Oh ok, got it, gotta keep the Blackman down....
Good one
It is my favorite Blackman joke....
I don't think he had any other choice. Without that endorsement from Rep. Clyburn, we almost certainly would have a different president today.
He could have phrased it more politiciany, rather than making a hard commitment. "It's long past time for a black woman to be seated on the court, and my administration will make that a priority" is something that sounds like a promise without actually being one.
He could've done what Trump did, and published a short list, one including several prominent black women.
He could've told Clyburn in private that he was going to do it, if that would've made Clyburn feel better.
I think that is the thing that is the big difference and irking most. There is something to be said about recruiting candidates to be considered of certain demographics. That is widely accepted as being an ethical hiring practice. What grates most, even some who support diversity, is hiring someone based purely upon a certain demographic. That really runs afoul commitments to non-discrimination when you say you won't even consider others for the job.
But, even if your intention is to hire someone of a particular demographic, it is expected that you engage in the theater of at least considering other qualified people despite the fact you have already made up your mind. Biden's major fault is not doing this theater which is why he is taking more flack than usual.
An unforseen problem for a forseen problem: the powerful twisting things to hurt political enemies.

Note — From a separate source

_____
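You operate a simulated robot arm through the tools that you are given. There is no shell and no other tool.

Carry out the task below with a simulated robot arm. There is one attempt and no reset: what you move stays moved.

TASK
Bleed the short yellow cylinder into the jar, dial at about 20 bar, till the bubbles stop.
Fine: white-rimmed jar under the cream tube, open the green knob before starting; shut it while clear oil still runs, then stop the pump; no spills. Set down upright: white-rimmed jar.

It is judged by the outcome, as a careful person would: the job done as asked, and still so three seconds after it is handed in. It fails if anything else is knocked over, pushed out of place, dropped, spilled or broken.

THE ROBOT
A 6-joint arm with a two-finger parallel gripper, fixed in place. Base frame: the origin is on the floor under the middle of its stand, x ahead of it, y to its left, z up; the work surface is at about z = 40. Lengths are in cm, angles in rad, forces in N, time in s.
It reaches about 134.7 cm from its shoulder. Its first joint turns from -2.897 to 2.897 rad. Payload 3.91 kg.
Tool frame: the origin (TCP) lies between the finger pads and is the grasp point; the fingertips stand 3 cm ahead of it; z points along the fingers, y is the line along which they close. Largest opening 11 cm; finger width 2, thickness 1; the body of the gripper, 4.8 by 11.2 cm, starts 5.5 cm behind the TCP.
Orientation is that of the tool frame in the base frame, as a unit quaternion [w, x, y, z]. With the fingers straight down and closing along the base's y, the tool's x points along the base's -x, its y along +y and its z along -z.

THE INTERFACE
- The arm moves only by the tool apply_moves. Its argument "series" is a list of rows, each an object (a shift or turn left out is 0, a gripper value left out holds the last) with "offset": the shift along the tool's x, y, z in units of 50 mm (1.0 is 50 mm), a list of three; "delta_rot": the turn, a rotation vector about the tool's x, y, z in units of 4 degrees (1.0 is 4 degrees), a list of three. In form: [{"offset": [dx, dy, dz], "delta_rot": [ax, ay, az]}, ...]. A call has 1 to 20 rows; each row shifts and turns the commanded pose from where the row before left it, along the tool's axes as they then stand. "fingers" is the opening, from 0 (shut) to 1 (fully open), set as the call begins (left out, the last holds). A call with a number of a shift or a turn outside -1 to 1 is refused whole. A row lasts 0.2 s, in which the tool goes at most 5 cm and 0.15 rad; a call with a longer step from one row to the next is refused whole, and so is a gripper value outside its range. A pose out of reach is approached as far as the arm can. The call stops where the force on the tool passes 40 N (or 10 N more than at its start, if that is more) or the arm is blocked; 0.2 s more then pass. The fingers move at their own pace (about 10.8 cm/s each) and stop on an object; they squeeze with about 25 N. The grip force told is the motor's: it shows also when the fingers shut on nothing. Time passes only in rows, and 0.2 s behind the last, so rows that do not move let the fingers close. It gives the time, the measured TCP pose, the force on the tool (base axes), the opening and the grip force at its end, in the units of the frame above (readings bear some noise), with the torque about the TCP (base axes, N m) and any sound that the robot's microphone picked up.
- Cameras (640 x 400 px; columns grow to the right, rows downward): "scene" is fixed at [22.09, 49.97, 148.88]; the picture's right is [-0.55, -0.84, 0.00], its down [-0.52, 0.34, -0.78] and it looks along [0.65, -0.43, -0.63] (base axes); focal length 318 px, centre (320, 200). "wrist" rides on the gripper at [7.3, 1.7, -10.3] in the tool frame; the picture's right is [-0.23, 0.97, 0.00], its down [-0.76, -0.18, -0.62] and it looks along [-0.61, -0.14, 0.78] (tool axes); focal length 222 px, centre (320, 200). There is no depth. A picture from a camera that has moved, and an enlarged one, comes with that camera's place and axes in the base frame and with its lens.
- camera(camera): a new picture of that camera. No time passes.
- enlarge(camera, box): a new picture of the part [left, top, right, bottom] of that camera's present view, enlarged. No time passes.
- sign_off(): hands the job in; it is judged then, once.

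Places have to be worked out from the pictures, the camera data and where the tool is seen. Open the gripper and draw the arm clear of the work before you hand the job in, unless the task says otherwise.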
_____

I see its middle school here today.
". . . first comprehensive . . ."
I think OLC beat you by about 15 years.
https://www.justice.gov/olc/opinion/officers-united-states-within-meaning-appointments-clause
So, almost as long as your resume?
Just curious: How many of you are planning to read all ten installments?
I'm going to try. If the historical analysis matches the shoddiness of some of their earlier works, it might be tough.

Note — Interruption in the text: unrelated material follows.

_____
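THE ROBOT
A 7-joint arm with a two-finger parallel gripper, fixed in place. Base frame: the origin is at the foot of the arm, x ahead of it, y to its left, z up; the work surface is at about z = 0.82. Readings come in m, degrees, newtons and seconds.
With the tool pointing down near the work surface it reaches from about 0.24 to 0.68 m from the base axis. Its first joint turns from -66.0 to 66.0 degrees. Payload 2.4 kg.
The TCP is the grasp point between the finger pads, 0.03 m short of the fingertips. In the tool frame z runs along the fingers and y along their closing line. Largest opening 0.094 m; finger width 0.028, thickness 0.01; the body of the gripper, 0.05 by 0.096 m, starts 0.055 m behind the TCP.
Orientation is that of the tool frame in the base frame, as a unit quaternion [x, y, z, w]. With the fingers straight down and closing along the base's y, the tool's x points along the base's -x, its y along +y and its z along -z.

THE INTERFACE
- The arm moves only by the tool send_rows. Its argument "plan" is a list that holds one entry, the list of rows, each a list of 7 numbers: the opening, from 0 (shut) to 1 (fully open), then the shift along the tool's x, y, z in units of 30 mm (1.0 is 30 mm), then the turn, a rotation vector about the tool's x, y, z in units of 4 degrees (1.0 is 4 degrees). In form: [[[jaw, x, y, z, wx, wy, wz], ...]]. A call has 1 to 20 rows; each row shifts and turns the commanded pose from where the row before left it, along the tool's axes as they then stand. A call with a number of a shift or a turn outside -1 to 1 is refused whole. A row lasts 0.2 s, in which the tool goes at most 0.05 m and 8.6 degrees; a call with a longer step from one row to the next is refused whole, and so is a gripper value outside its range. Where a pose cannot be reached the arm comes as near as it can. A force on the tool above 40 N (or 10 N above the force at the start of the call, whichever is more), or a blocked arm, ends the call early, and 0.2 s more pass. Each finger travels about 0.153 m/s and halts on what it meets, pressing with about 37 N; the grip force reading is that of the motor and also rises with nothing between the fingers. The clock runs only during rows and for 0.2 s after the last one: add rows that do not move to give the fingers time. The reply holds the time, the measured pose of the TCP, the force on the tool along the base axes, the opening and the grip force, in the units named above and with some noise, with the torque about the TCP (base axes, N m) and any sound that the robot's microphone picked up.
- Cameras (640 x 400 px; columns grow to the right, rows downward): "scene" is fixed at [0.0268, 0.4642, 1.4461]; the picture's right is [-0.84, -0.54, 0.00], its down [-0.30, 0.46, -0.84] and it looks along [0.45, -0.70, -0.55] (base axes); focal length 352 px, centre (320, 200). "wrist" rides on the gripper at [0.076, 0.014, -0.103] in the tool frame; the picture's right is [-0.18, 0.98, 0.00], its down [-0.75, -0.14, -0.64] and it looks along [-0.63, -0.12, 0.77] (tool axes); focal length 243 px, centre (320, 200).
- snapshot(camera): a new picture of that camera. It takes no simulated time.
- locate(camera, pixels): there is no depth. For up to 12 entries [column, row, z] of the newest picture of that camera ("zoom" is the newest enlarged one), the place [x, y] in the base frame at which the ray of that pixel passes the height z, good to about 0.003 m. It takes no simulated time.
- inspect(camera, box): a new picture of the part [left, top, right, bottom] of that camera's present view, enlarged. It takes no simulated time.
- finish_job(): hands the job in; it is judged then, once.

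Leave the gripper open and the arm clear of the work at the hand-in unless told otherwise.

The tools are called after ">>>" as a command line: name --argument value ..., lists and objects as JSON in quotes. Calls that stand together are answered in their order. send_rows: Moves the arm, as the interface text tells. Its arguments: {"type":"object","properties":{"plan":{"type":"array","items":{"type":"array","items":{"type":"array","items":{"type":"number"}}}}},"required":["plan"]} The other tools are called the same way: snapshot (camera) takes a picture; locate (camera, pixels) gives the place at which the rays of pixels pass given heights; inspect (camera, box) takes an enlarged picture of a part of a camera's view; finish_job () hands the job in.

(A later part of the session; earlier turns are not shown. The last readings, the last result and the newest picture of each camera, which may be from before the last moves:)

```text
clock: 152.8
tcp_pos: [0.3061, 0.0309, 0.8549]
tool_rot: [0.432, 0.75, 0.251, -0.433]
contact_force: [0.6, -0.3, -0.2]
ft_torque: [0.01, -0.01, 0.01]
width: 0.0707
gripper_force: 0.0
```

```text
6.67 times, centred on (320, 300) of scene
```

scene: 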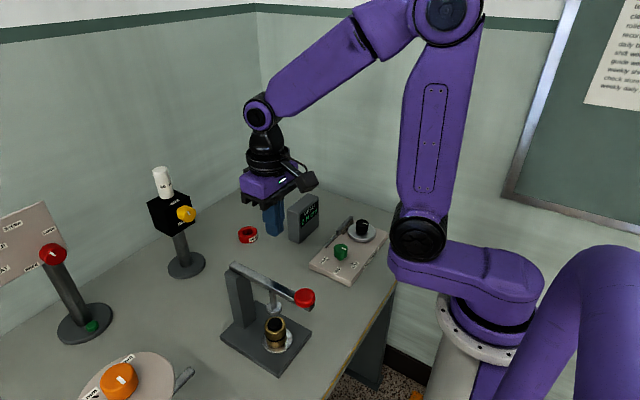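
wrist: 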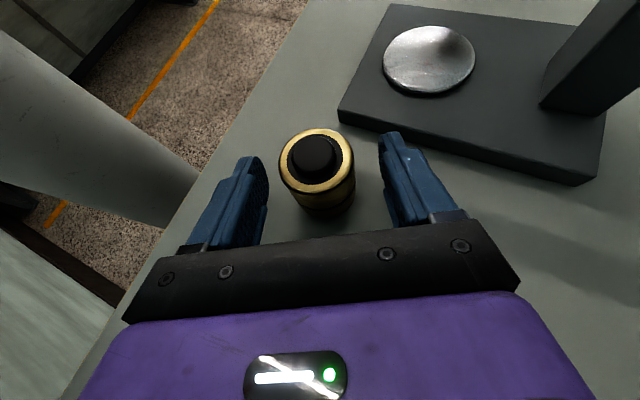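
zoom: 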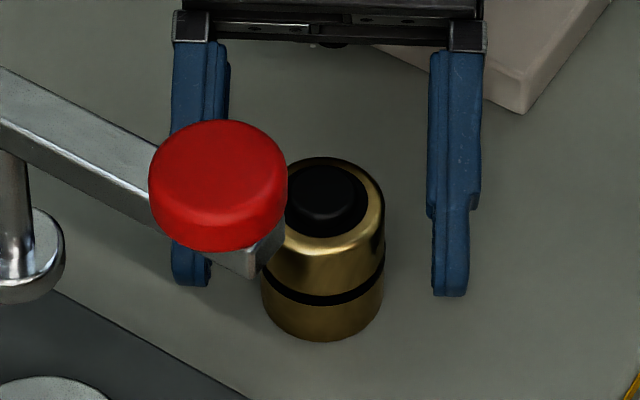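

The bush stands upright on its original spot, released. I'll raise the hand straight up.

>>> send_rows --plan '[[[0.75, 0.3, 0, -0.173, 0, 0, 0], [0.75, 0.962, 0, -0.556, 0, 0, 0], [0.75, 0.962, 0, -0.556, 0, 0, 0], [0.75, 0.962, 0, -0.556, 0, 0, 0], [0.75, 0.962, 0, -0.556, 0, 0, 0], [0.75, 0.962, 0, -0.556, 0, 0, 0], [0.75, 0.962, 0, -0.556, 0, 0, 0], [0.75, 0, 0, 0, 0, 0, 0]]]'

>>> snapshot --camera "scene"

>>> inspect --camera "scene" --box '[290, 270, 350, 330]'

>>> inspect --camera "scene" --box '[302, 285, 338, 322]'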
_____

Question for the Blackman haters: If you dislike him that much, why do you devote so much time to reading and commenting on him?
I will admit to not being that enamored of his writing myself, but I don't spend hours talking about it. Reminds me of the old joke about the censorship board that said, "This book is filthy. We know because we read it three times."
1. It's funny. There are worse things to do.
2. To the extent anyone coming by bothers with the comments, it provides a helpful signal as to the usefulness of Blackman's work.
3. It's not every post. Most of us have better things to do than to comment on every single one of his posts ... nor do we have the time.
4. Some of us have a vain hope that at some point, we will get more posts by actual legal scholars like Orin Kerr and Will Baude, and less of this. Quality control and all that.
5. His posts are always such a target-rich environment ... sure, the self-citing, resume, Cooley-level law school, SCOTUS gossip, and poor legal analysis are easy pickings, but generally there is something in every post he writes that you can savor and enjoy independently. Whether it's "quitting" twitter, or his 10-part magnum opus here, or just a complete inability to understand a Scalia opinion, it's usually comedy gold.
But hey- if Trump (or a Trump sycophant) wins the next election election, maybe Blackman's shameless pandering will pay off in a position in the administration, or worse, a judicial nomination. So who is laughing then, eh?
I visit this site for entertainment. My preferred form of entertainment is to engage in substantive discussion of complex legal issues, and unfortunately this site is still the best forum for that on the internet that I know of, which is why I'm still coming here.
But ultimately it's Prof. Volokh's site, so he gets to choose the format. And if he thinks spam and hot takes are the best approach, then so be it: I'll entertain myself with cheap potshots instead.
I would note that Prof. Blackman sets himself up so well for easy dunks that it really doesn't require investing very much time!
I just want to say one thing:
NERDS!
IANAL, let alone a law professor or constitutional scholar, so I may well be missing something. Is this really a topic that has never been examined comprehensively before? Josh refers to several other approaches to this issue in the post. Were they not comprehensive, or does comprehensive have a different meaning in this context?
When publishing in academia you're always supposed to pretend that nobody's done what you have before, it helps if you don't even bother to see if somebody has or simply dismiss it.
" The first two installments total nearly 130 pages. "
That's nearly as long as some blowhards' resumes!
(singing Caroline, No . . .)
How many law schools in the United States (among roughly 200) are ranked below South Texas College of Law Houston?
__ zero
__ two
__ four
__ six
__ eight
__ ten or more
(Don't fall for either of the "obvious" choices)
The odds that even a single one of the Framers would have agreed with this long list of microdistinctions is approximately 0.0000%.